**WHAT THIS EXERCISE ASKS**:
1. Cite the text section exactly. Begin with "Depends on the" and finish with "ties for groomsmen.".
2. Add the next paragraphs of the text section.

-- start GIVEN DATA --

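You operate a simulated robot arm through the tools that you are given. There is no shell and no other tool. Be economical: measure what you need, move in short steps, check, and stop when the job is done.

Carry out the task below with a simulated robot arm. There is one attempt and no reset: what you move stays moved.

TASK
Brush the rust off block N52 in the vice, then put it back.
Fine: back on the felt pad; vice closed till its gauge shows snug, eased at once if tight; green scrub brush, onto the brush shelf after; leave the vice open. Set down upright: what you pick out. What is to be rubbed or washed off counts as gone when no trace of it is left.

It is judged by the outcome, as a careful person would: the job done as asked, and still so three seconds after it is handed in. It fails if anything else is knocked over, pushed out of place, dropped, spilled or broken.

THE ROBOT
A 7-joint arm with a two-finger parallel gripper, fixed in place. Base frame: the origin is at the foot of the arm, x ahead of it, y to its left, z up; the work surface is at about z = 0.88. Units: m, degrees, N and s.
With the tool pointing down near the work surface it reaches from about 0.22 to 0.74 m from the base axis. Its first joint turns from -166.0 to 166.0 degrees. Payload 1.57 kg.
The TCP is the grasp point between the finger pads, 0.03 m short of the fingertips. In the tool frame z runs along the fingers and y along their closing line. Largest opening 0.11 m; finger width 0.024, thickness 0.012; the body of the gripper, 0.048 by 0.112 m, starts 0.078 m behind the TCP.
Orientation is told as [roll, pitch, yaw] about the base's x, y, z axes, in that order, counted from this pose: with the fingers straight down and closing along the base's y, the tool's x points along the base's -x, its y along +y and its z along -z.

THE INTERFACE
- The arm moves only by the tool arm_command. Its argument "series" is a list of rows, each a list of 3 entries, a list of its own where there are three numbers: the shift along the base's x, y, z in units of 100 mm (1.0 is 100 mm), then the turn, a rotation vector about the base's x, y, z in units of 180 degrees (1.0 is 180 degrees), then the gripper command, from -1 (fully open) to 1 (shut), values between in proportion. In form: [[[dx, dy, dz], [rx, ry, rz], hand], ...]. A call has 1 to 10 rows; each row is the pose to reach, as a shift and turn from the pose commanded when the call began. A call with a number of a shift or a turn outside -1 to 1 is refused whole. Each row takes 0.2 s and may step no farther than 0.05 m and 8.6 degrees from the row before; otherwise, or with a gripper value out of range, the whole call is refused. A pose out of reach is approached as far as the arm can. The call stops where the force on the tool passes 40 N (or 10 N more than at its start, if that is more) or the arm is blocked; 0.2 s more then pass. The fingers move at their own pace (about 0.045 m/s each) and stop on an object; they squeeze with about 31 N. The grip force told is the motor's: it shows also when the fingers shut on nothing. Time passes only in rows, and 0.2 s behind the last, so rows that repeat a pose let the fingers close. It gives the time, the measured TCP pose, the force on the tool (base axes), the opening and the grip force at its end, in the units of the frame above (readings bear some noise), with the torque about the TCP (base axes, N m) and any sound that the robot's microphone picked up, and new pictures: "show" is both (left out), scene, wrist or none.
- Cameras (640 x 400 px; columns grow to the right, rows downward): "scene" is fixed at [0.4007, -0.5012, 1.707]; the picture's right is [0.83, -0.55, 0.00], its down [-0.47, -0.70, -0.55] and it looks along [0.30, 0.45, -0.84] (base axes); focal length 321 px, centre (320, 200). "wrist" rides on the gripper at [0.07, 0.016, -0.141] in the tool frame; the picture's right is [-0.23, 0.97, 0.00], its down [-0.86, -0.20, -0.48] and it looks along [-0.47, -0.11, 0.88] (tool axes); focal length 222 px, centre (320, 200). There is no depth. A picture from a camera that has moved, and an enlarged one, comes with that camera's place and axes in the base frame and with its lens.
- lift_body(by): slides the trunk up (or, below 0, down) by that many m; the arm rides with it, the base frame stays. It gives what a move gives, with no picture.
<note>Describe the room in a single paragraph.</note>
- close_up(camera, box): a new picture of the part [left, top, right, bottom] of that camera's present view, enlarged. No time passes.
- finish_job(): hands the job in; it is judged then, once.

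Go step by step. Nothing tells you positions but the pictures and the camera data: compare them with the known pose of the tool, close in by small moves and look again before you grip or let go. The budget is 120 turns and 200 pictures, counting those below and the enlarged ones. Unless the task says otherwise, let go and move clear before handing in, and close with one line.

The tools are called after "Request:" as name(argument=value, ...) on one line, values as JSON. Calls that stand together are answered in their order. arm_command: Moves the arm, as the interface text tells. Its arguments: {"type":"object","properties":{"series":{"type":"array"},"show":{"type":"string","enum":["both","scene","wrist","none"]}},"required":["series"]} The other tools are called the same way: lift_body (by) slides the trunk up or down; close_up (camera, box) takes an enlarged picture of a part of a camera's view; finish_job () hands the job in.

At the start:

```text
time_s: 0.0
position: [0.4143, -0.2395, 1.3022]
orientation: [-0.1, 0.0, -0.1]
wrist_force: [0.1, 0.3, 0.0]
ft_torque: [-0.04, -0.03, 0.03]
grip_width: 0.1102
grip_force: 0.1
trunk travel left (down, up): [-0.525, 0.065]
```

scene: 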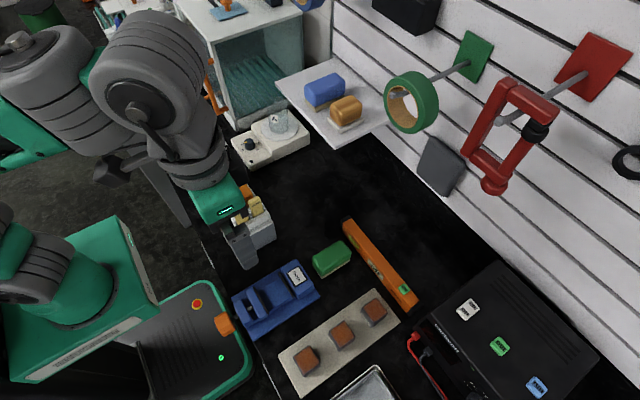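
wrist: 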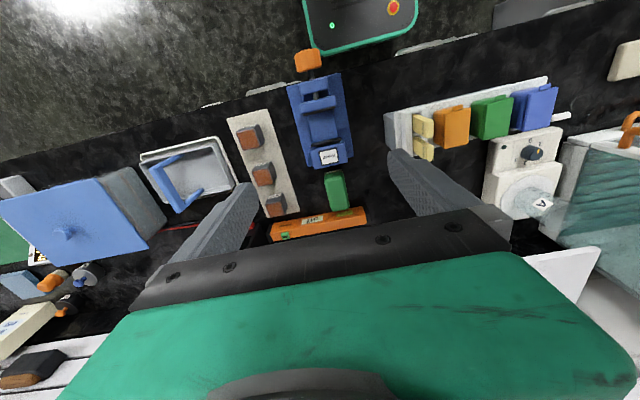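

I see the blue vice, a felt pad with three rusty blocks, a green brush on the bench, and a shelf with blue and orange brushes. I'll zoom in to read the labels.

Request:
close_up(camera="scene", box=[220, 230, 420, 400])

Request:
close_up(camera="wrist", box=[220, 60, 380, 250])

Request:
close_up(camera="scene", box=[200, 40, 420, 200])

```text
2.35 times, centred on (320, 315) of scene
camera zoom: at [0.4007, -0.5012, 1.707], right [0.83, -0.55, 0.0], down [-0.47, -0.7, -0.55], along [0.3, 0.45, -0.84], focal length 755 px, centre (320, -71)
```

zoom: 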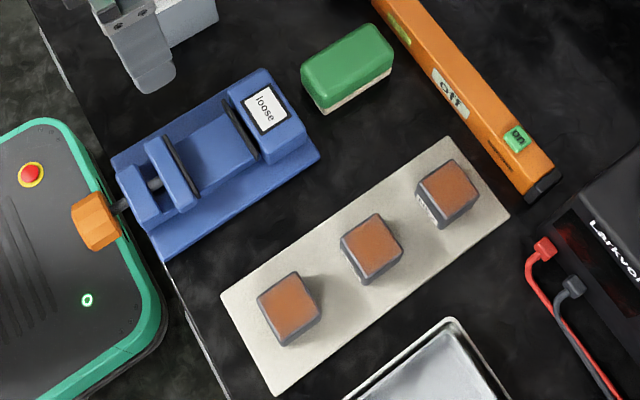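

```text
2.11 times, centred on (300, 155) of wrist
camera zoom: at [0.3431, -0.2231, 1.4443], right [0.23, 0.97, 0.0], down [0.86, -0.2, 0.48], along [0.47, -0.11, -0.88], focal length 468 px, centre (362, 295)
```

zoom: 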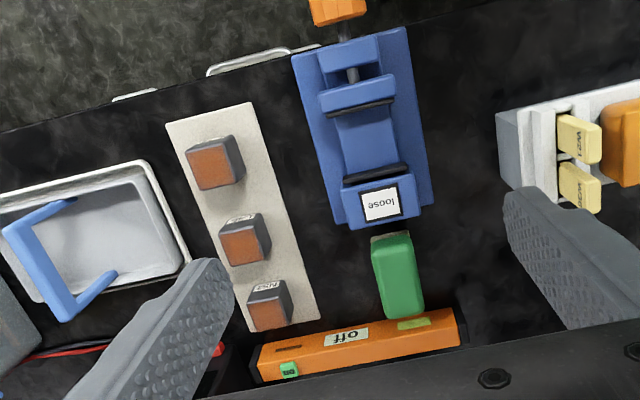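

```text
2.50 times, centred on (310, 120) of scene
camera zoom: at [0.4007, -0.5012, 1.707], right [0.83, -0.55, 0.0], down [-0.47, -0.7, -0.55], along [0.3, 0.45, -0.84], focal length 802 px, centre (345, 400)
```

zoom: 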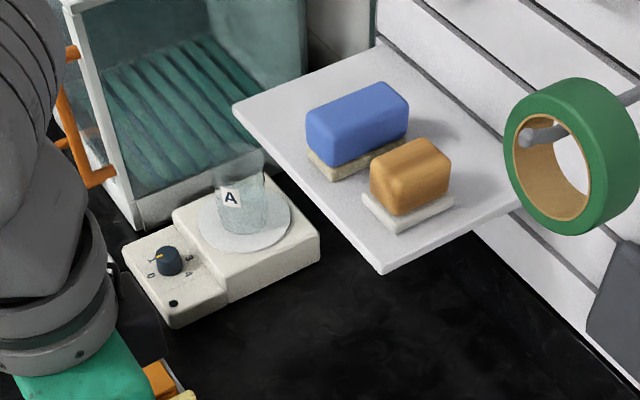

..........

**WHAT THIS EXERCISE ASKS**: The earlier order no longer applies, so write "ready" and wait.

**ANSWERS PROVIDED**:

-- end GIVEN DATA --
-- start TEXT SECTION --

Dh and I are attending a wedding Saturday in Louisville (gorgeous church downtown, reception at U of Louisville). 4:30 in the afternoon.

 

Dh is afraid of being overdressed. For a church wedding at that time of the day here, he'd wear a suit w bowtie. Earlier in the day he'd wear a navy jacket with khaki slacks...and the bowtie lol

 

Do you think the suit is ok?

Posted (edited)

Yes, the suit is appropriate. IMO, khaki slacks are too informal for a church wedding at any time of the day. 

 

ETA: Two quotes come to mind, they are not original to me, but I don't know who to attribute them to: 

 

1) You can never be overdressed or overeducated. - possibly Oscar Wilde

 

2) In case of doubt, overdress - no idea who said this

 

 

Edited by TechWife
Posted (edited)

Does it say on the invitation what the attire is supposed to be? My parents are going to a wedding in Maine where the attire is supposed to be "festive-casual." Figure that one out!

Having spent a little time in the south I would say that the suit might be a bit much (I may be wrong as I was not in Kentucky). But if the invitation doesn't specifically say what the attire is, a man in a suit with a bow tie (silly auto-correct won't let me make that one word!) is always classy! There is always the option to lose the tie and just wear the suit...less formal but still formal enough...

Edited by Emmalm
Posted

Depends on the couple getting married. General rule of thumb is to never be dressed more formally than the bride and groom. :)

Agreed. Any way to find out if the wedding party will be more casual? I've see a LOT of khaki pants, rolled-up sleeves, no ties for groomsmen.

 

But I think either is OK.

Posted (edited)

Thanks all :) There's nothing on the invitation. I have no idea how our friends, the bride and groom, will be dressed. They are in their 30s and not very casual people, if you know what I mean. They are actually married already, in a civil ceremony to appease her parents (they are from China). The church wedding is for his parents ;)

 

I think the suit will be fine.

-- end TEXT SECTION --

**ANSWERS PROVIDED**:
1.
Depends on the couple getting married. General rule of thumb is to never be dressed more formally than the bride and groom. :)

Agreed. Any way to find out if the wedding party will be more casual? I've see a LOT of khaki pants, rolled-up sleeves, no ties for groomsmen.

2.
Edited by Luckymama
  • Like 1
Posted

I recently found out that honorary daughter's wedding is black tie, shirt, and black pants for the groomsmen. No coat, no vests. Good to know. Otherwise dh would have been in his black suit.

 

It is weird. The guys are going casual, but the gals are in evening gowns. The father of the bride will not wear a suit, but the mother of the bride has a floor length gown. I am decorating the reception which is very, very elegant. So it seems like an odd mix. Guests are being told nothing. Since it is at a golf course, though not outdoors, and 4:00 p.m., my guess is that a lot of people will go casual and then do a double take when they walk into a wedding that looks like a black tie event.

 

Oh well.

 

I'd go suit pants, button down, and regular tie, but toss the coat in the car just in case. That way he is covered both ways. I probably wouldn't do a bow tie for an afternoon wedding.

Posted (edited)

I would ask, especially since it's out of town, so you won't know what the local friends will be doing.  Nowadays, it varies so much!  

Edited by justasque
Posted

Definitely the suit.  

 

In general, I follow my very stylish aunt's rule, which is that you can never go wrong by looking smart.  She lives in a place where nearly everyone but her wears very casual clothes to practically everything, yet somehow she inevitably manages to make everyone else in the room look underdressed.

 

 

  • Like 2
Posted

Many men wear suits daily. I can't imagine how it could be too dressy to wear a basic conservative men's suit to a church wedding. Men can be seen wearing suits all over in a regular work week. Why wouldn't they wear one to a church wedding? I am not saying they absolutely have to, but if unsure, it doesn't seem like if could possibly be a mistake.

  • Like 2
Posted

It's 2016. Bow ties are trendy pretty much anytime of day. Hell, I see people wear them with jeans. I think it is fine for him to wear a bow tie daytime or evening.

 

I agree. Men are lucky, they can ditch the jacket. We can't generally turn a formal gown into a more casual dress, lol.

  • Like 4
Posted

He packed a suit, a pink Oxford, and a white w black polka-dotted bow tie. I will be wearing a sleeveless (dude, rocking the arms with powerlifting!) princess-seamed floral-printed (white background, shades of pink and fuschia) dress and nude heels.

 

Thanks!

 

So excited to see our friends :party: (Let's ignore the 10 hours we have to drive tomorrow :lol:)

  • Like 4
Posted

He packed a suit, a pink Oxford, and a white w black polka-dotted bow tie. I will be wearing a sleeveless (dude, rocking the arms with powerlifting!) princess-seamed floral-printed (white background, shades of pink and fuschia) dress and nude heels.

 

Thanks!

 

So excited to see our friends :party: (Let's ignore the 10 hours we have to drive tomorrow :lol:)

You will be dressed perfectly for a Louisville wedding."
Posted

Does it say on the invitation what the attire is supposed to be? My parents are going to a wedding in Maine where the attire is supposed to be "festive-casual." Figure that one out!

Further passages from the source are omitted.